Précurseur du concept du « Giving While Living », il estimait que la fortune devait être utilisée pour améliorer la vie des autres plutôt que d’être accumulée inutilement. À travers sa fondation « Atlantic Philanthropies », il a financé des hôpitaux, des universités et des programmes de recherche médicale aux États-Unis, en Irlande, en Afrique du Sud et au Vietnam. Parmi ses contributions les plus marquantes figure le financement d’établissements prestigieux comme Cornell, Stanford ou Trinity College Dublin.

Pourtant, l’homme refusait tout signe extérieur de richesse. Alors qu’il aurait pu vivre dans le luxe, il habitait un modeste appartement loué, voyageait en classe économique et portait une simple montre à quinze dollars. Il ne possédait ni voiture, ni maison et s’est toujours tenu éloigné des projecteurs. Ce mode de vie austère contrastait avec l’ampleur de son impact philanthropique.

Feeney a fermé sa fondation après avoir atteint son objectif : donner jusqu’au dernier centime. Il a prouvé qu’un milliardaire pouvait changer le monde sans jamais chercher la reconnaissance.

Dans un monde où la philanthropie des milliardaires est souvent entachée de conflits d’intérêts et de stratégies d’influence, Feeney reste une exception. Toutefois, il est important de rappeler qu’aucune figure, même philanthrope, n’échappe à la critique et que l’éducation publique indépendante reste le meilleur rempart contre les dérives du capitalisme éducatif, souvent incarné par des personnalités dont l’éthique n’est pas une priorité.

Le formatage des étudiants: une éducation sous influence

Outre le décalage que nous venons de décrire entre richesse et vertu, nous devons aussi nous questionner sur certains partenariats entre universités, hautes écoles et entreprises, dont l’influence a considérablement augmenté ces dernières années. Un article de «Forbes» intitulé «How Big Pharma and Big Tech Are Shaping the Future of Education» explore comment ces partenariats façonnent les programmes éducatifs. Les entreprises financent des écoles telles que l’Albert School, des chaires universitaires, des programmes de recherche et même des cursus entiers, orientant ainsi l’enseignement vers des compétences directement utiles à leur industrie. Plus positivement, les étudiants bénéficient de partenariats avec des entreprises telles que LVMH, Carrefour et BCG Gamma, leur offrant ainsi des opportunités professionnelles variées.

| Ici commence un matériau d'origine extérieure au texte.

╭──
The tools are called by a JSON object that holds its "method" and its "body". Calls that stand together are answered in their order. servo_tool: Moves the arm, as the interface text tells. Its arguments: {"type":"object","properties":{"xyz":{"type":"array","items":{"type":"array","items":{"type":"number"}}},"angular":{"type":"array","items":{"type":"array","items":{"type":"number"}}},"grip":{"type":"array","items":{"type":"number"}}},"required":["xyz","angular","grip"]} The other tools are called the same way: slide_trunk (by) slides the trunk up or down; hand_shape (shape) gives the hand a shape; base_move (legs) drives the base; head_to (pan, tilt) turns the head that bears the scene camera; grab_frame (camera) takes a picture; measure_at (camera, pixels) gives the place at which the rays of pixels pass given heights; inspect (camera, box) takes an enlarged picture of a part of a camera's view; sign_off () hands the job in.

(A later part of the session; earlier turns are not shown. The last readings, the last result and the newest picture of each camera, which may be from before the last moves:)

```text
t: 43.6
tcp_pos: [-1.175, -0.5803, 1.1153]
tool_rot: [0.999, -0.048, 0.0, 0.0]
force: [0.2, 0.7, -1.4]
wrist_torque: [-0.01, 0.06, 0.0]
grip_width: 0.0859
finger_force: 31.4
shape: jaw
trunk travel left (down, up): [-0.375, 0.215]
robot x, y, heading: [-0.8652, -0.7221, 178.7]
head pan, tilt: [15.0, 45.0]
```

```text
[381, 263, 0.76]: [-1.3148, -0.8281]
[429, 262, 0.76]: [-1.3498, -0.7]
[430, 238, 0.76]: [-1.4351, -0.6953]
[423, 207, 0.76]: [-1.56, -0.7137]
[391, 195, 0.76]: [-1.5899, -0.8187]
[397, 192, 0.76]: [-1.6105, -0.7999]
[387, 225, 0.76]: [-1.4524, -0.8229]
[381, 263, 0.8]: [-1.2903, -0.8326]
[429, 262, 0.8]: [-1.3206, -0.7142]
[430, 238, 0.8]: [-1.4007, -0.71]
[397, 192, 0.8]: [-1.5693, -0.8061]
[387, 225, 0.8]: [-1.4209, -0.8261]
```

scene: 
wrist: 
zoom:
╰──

Pourtant, «The Chronicle of Higher Education», dans un rapport intitulé «The Corporate Takeover of Higher Education», critique cette marchandisation de l’éducation. Les universités, autrefois considérées comme des bastions de la connaissance et de la pensée critique, sont de plus en plus perçues comme des usines à produire des travailleurs pour le marché. Les cursus sont conçus pour répondre aux besoins des entreprises, au détriment d’une éducation plus large et plus critique. On ne forme plus de grands esprits, mais on formate des étudiants pour le marché du travail, le plus souvent à leur insu.

Étudiants, réappropriez-vous votre avenir par l’indépendance et la créativité

Les étudiants doivent se poser une question essentielle : comment choisir une école porteuse de valeurs qui permette de développer une pensée critique et indépendante, tout en trouvant une place dans le monde économique actuel ?

Comment préserver leur liberté individuelle et leurs idéaux dans un travail qui les passionne ?

Enfin, comment peuvent-ils nourrir leur âme par une élévation dans leur programme pédagogique et, pour les plus rares d’entre eux, rester un être souverain au service du bien commun ? Où, pour paraphraser Jean Jaurès, « les actes de leurs enseignants ou de leurs bailleurs de fonds enseignent mieux que les discours… » ?

Il appartient aux étudiants de questionner leur rôle dans ce système qui les instrumentalise volontiers et de s’assurer que leur intelligence et leur créativité servent un vrai déploiement collectif par l’inspiration.

Comme l’avait élégamment déclaré Albert Schweitzer, Prix Nobel de la paix en 1952: «L’exemplarité n’est pas une façon d’éduquer, c’est la seule».